One theme in “Light in Darkest Days” is the relationship between fathers and sons. After his dad comes to visit him in prison, Tim is sure his dad is the best in the world. Tim reminisces about his childhood and his father in a part of the book that mirrors a very real childhood memory of my own.  It’s in pieces like this that I, as an author, say, “yes, parts of this story are real.”  A big high five to dads, and especially to my dad.

January 16, 2011

When I was growing up we had things in the backyard that made me feel small. There were railroad ties in the far end of the yard, three levels of them, leading up to woods and neighbors beyond that who had loud parties and who my mother said, “Were probably not the church-going type.”

In my memory, the steps up to the fun yard behind us were tall and monstrous, the first step too high for me to climb or reach. I would look up and try to climb up, my blue tennis shoe scraping the wood and slipping off the way soft shoes do, round and wide around my child foot. I would grunt and pull, trying to scale the wall. I would pretend I was a soldier, trying to escape from the enemy, and I’d wear a bike helmet and strap a plastic rifle over my shoulder with a shoe string. I would duck down, and then rise up and shoot towards the trees, the only thing between me and the non-church going heathens. I was going to save them and climb up the monstrous steps to their atheist camp.

We also had a silver galvanized pool, where in my memory, the water was always up to my chin, year after year, like I never grew, with the sides burning hot to the touch in July. I’d play in it with my brother and sister, Mitch usually being carried or on the shoulders of me or my sister. We’d walk around in circles making a whirlpool and tell each other we’d die if we went to the middle. We’d hold my brother out and torture him saying we’d drop him into the abyss. My sister would get right behind me, having an easier time moving through the water, shouting, “Faster, Tim, faster, make it pull us, hurry, hurry.” I’d run in the water, in the way you really cannot run in water.

We’d ask my dad join us when he came out to trim a hedge or start the BBQ grill. We’d say, “We need a grown-up in here to see how fast we can make it go, let’s ask dad.” We’d then start the, “You ask him, no you ask him, it’s your idea.” We’d watch him go in and out of the sliding glass door, bringing the newspaper, then the charcoal, then lighting, it, then coming back out to check on it, then bringing the meat, then putting the lid on, then taking it off. Each time I’d say to myself, “The next time he comes out I’m going to ask him. If he looks at me, I’ll ask him. If he comes out with chicken, then I’ll ask him.
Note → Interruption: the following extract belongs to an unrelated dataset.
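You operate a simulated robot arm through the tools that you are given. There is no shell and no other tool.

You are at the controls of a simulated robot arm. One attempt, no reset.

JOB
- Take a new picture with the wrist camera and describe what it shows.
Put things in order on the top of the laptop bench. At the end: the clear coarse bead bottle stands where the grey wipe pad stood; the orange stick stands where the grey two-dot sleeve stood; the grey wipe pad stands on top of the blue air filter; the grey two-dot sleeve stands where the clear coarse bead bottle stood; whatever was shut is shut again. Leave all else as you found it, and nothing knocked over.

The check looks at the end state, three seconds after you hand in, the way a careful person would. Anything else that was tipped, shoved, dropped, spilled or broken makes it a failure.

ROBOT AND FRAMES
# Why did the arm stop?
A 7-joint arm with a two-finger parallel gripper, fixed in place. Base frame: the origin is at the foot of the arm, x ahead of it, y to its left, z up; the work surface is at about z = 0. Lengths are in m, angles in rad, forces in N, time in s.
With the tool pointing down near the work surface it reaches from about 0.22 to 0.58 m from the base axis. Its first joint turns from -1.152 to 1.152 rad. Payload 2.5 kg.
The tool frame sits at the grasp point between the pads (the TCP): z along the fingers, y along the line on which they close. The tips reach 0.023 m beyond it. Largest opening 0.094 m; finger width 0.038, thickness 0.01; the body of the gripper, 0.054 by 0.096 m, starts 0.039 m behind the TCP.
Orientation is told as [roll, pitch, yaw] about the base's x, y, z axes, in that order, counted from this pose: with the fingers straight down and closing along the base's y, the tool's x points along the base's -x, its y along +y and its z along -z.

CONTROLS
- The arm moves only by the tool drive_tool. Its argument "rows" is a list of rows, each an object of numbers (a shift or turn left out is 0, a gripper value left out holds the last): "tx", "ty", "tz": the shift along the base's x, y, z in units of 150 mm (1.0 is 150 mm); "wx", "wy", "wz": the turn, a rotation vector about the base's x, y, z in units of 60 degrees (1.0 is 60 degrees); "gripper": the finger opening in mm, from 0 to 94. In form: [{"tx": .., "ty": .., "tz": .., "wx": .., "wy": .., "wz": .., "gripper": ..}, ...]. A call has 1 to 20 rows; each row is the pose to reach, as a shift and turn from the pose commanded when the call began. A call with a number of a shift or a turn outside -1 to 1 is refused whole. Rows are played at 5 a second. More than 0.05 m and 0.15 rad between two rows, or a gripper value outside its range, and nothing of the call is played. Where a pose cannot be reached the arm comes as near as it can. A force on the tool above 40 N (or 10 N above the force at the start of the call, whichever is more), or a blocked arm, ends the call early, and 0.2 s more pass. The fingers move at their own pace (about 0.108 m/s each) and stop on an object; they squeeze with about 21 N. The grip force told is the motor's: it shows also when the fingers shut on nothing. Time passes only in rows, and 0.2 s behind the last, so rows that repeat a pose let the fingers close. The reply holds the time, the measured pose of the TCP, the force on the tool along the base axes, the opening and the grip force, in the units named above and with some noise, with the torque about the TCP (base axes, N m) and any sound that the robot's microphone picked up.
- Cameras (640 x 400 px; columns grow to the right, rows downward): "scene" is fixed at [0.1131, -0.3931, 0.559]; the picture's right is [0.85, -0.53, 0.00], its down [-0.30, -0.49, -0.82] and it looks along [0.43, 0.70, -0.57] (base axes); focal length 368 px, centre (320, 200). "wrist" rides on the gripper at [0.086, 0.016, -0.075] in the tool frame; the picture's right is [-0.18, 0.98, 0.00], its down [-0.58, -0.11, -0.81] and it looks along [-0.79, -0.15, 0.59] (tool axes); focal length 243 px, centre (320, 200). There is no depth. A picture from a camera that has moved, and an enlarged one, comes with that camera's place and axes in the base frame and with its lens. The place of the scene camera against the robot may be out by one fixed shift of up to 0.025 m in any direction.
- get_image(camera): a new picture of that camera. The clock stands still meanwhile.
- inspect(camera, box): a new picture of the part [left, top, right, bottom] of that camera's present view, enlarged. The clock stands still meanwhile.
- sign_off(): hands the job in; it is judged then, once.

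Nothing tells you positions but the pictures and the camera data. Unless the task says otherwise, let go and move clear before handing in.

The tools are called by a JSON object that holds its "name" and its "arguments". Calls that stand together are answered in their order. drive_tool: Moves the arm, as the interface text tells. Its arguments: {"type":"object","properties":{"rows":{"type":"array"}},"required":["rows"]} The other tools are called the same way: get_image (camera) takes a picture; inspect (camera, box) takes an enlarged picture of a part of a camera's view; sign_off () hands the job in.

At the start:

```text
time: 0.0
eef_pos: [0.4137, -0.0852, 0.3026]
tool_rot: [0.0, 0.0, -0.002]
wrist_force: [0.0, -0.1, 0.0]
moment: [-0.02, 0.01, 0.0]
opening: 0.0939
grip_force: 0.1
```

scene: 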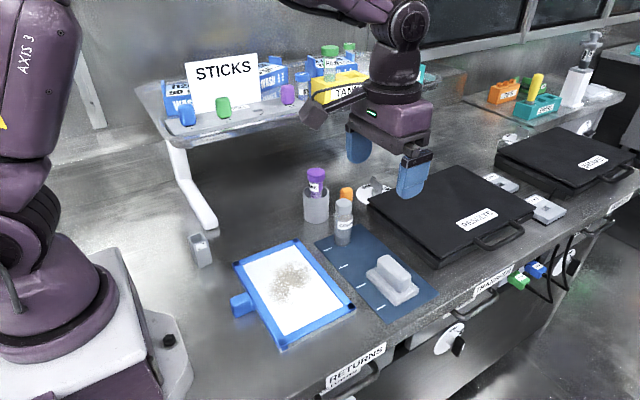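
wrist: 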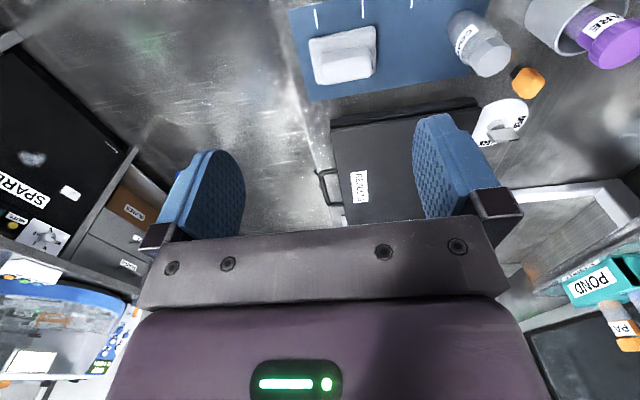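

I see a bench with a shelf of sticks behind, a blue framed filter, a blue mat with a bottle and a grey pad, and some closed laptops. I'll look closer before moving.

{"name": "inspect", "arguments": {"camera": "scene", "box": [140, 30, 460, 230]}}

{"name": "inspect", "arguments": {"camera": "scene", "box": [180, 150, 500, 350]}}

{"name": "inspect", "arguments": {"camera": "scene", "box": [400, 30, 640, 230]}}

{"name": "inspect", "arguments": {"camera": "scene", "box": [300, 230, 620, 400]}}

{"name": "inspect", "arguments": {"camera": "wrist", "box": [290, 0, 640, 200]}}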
If he comes out and can’t find the lighter, then you ask him.”

I’d finally call to him, “Dad, you should get in.” My sister and brother would stop, immobilized, and stop breathing, the water would stop turning, and our eyes would open wide despite the sun. My dad would say, “What the Hell” and run toward us taking off his shirt and throwing it to the ground. He’d climb into the pool and tackle us, bringing down all three of us into the water, throwing us into the air, and then walking just like us, making the best and biggest whirlpool ever, the kind of church-going people made at the bottom of the army hill.

I want to tell him what a difference it made that he got in that pool. I want to tell him I was afraid to ask, but I had no reason to be afraid. I want to tell him I am grateful to him for giving me boyhood, for giving me the vision of him running and taking off his shirt. I want to tell him he is a good father, even though he has a murderer for a son.